[START MATERIAL FOR THE TASK]

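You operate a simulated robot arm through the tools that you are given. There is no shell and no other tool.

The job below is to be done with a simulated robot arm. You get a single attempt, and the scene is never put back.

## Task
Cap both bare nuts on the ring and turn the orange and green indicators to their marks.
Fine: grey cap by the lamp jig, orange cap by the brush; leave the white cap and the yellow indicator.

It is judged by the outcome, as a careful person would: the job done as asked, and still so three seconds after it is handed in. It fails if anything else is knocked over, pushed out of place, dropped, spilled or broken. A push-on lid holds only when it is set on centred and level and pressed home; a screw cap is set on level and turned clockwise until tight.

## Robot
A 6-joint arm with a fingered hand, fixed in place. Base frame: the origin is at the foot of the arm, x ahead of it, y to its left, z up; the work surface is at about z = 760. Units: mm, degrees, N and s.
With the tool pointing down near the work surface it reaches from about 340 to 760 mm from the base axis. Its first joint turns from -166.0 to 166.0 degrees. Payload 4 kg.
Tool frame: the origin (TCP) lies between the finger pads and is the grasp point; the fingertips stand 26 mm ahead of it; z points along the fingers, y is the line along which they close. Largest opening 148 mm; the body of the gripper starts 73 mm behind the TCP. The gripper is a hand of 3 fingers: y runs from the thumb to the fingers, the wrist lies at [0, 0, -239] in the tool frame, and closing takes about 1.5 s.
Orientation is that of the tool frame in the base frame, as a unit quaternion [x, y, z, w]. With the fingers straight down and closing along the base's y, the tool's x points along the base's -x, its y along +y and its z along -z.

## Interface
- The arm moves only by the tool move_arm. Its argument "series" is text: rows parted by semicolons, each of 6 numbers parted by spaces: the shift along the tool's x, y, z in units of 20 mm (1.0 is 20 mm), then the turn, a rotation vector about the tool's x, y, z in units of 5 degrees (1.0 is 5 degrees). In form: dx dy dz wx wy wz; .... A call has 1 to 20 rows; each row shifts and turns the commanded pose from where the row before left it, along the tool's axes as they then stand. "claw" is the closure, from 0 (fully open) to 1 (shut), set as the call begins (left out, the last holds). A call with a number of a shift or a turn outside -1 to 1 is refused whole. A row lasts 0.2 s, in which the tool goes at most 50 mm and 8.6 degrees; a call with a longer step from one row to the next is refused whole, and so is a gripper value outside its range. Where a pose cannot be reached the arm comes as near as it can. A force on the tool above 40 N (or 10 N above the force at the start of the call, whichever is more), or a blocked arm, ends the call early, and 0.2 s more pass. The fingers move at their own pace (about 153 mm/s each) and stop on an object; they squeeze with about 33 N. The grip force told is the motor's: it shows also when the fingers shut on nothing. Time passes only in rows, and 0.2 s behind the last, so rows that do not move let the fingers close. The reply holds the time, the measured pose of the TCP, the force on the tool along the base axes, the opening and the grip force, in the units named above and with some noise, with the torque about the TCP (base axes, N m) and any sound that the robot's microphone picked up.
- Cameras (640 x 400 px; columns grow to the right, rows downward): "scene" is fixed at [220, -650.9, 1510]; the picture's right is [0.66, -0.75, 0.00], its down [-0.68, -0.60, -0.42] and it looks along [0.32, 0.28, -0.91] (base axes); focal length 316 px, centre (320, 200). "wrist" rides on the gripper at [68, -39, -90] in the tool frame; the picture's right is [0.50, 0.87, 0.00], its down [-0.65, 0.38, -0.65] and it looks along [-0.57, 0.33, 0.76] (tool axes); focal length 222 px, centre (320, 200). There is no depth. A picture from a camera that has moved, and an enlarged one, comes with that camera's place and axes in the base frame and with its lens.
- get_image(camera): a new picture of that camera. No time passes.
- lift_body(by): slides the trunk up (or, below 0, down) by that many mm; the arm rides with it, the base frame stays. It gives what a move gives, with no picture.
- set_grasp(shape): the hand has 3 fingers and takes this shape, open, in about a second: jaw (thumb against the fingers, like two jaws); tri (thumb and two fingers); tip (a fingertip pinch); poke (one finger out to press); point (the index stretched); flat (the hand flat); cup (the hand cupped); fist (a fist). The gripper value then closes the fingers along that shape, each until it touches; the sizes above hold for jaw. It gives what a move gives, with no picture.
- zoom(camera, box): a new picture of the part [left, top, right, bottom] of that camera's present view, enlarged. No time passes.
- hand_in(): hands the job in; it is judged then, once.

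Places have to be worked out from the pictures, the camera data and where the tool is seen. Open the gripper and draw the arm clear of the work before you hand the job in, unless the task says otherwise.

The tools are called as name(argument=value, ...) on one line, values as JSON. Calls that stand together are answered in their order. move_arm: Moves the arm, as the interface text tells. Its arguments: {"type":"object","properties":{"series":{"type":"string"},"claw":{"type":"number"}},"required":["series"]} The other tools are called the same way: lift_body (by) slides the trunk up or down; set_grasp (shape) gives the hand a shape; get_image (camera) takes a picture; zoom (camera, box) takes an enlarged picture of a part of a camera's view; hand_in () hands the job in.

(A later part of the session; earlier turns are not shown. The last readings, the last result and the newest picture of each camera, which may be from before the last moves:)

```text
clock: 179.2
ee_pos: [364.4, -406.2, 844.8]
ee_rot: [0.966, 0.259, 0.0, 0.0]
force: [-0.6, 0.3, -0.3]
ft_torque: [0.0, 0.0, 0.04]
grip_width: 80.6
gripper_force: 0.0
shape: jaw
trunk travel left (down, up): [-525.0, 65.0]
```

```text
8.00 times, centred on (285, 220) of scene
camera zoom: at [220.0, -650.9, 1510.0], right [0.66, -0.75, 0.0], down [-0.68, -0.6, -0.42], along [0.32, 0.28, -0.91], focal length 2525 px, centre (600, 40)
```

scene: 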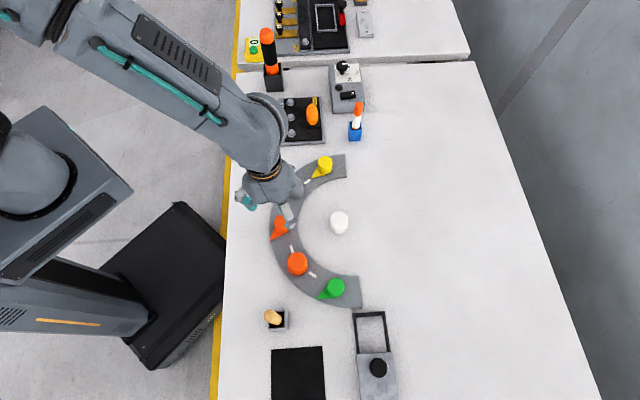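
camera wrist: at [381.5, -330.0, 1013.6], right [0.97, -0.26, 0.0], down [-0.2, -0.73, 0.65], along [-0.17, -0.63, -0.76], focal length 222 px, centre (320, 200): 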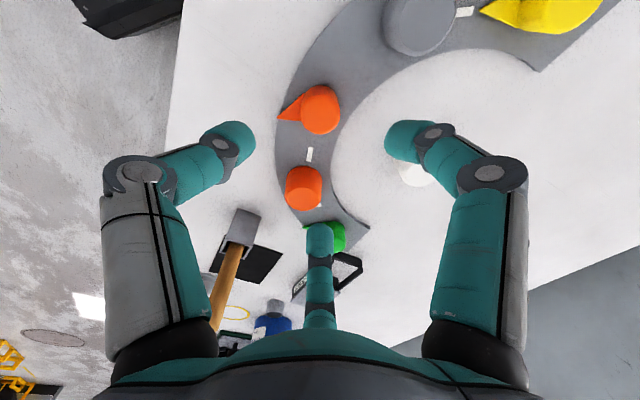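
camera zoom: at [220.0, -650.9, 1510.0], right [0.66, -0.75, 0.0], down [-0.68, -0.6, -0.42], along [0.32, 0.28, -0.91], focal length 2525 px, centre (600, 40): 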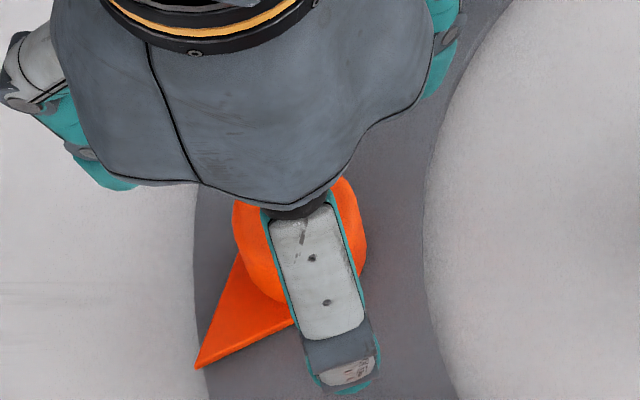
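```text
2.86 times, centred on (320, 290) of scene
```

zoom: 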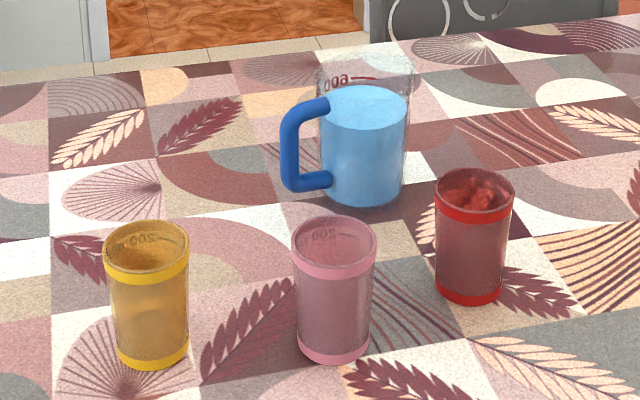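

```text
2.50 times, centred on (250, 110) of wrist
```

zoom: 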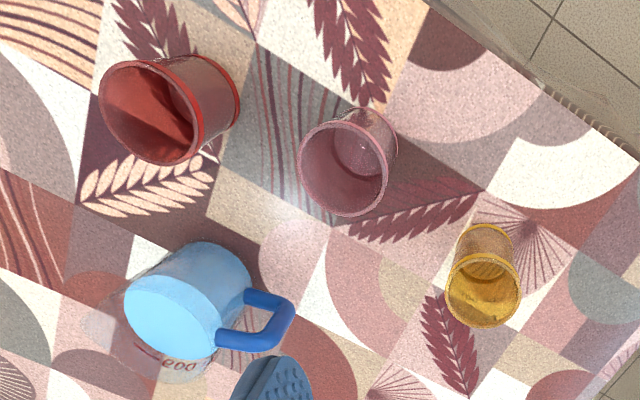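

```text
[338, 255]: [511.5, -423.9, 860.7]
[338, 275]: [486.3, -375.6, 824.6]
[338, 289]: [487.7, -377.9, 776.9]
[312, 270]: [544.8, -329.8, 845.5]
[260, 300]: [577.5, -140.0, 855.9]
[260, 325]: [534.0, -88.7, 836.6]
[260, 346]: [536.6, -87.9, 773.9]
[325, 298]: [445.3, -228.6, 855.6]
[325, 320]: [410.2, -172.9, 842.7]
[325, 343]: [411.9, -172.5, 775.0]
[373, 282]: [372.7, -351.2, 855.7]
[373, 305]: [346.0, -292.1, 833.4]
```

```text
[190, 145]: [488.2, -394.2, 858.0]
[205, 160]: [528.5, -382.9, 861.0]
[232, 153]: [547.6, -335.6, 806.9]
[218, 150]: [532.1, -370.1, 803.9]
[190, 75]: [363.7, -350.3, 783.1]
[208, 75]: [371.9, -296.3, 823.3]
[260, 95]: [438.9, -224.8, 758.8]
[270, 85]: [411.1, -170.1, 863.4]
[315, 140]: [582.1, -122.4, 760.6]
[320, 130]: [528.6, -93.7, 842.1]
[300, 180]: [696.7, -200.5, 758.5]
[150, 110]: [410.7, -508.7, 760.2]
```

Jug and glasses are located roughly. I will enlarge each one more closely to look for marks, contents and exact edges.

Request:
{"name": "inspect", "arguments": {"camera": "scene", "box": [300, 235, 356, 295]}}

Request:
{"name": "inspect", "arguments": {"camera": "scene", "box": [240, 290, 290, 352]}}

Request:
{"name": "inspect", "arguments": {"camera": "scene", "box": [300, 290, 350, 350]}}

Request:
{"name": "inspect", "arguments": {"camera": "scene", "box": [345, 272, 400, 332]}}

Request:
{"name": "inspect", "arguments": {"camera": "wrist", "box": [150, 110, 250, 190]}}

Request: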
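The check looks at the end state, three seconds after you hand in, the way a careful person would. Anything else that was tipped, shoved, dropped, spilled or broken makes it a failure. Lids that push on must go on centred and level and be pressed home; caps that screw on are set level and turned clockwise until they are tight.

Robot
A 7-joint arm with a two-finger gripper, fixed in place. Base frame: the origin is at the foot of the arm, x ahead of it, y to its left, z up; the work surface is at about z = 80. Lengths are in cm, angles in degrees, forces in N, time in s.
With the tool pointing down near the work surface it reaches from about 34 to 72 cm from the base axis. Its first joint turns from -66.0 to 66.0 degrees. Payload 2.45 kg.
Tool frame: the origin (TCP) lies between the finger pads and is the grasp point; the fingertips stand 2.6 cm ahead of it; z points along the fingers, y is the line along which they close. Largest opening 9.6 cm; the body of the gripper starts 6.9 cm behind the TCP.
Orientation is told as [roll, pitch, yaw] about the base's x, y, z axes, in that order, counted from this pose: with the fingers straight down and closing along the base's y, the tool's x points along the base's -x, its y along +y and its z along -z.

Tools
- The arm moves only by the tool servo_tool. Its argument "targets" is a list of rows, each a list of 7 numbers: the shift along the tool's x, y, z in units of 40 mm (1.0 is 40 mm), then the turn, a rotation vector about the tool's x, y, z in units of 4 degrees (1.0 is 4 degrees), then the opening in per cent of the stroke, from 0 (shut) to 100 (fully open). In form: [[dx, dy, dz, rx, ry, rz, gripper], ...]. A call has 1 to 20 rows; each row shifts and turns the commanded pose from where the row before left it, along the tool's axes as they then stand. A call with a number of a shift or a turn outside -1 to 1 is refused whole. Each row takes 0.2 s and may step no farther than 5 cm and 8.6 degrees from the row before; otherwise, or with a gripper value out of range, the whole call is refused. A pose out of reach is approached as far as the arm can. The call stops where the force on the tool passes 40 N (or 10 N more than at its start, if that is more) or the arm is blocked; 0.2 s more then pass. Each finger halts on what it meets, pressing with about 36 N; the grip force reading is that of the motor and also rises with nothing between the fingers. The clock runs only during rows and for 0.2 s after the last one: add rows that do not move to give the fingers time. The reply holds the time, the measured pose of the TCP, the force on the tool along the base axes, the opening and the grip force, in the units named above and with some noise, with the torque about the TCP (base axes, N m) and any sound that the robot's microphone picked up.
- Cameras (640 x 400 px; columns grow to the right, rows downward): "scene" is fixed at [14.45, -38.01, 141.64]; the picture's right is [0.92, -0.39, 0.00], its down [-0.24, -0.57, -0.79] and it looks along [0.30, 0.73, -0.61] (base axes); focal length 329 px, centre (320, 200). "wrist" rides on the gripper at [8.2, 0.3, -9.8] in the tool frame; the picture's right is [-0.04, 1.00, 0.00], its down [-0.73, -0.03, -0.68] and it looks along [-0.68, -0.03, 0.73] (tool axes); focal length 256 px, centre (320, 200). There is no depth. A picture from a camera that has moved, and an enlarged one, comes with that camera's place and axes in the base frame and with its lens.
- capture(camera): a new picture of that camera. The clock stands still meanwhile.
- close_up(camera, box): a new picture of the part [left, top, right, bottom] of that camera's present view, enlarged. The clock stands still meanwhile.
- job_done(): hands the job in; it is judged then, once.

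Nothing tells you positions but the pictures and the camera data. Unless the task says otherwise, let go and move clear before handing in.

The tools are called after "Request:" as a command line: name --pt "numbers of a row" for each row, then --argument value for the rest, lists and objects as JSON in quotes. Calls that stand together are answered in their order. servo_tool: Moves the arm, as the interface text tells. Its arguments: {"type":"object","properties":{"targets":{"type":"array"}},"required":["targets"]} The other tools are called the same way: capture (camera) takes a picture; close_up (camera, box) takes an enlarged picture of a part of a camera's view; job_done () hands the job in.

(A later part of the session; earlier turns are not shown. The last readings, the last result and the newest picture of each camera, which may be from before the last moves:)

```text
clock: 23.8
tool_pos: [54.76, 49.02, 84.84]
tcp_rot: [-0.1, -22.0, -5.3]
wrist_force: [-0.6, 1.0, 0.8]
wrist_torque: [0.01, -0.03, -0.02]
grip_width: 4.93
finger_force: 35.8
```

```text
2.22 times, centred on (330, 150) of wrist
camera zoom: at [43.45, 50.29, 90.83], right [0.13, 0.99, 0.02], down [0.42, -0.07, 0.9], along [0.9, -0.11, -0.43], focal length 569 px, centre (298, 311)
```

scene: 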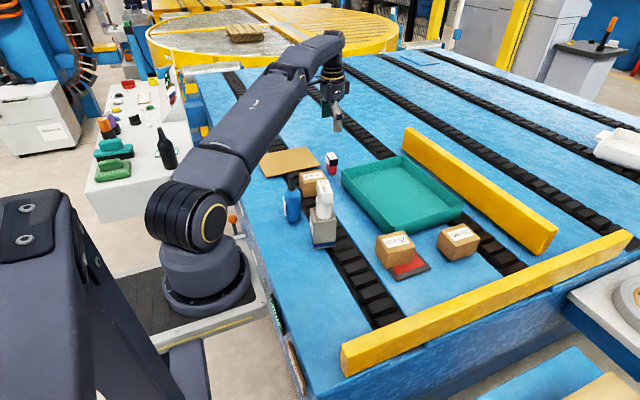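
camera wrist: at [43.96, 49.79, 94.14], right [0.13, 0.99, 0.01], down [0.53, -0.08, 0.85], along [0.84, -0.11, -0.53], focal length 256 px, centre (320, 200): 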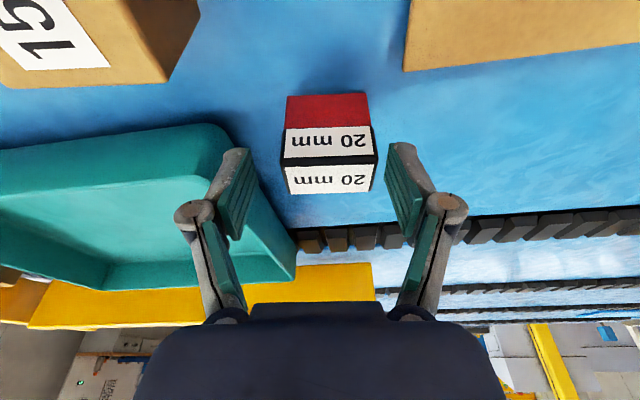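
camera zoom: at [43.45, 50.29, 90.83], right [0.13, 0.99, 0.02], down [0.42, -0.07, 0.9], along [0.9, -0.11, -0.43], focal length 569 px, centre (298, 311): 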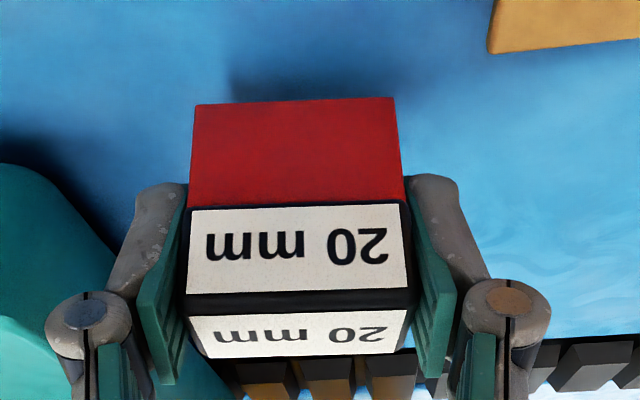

[END MATERIAL FOR THE TASK]

◆ REQUIREMENTS ◆
Starting with the first line of the records, repeat every line up to and including the one containing "Fine: grey cap", and nothing else.

◆ THE RESPONSE ◆
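You operate a simulated robot arm through the tools that you are given. There is no shell and no other tool.

The job below is to be done with a simulated robot arm. You get a single attempt, and the scene is never put back.

## Task
Cap both bare nuts on the ring and turn the orange and green indicators to their marks.
Fine: grey cap by the lamp jig, orange cap by the brush; leave the white cap and the yellow indicator.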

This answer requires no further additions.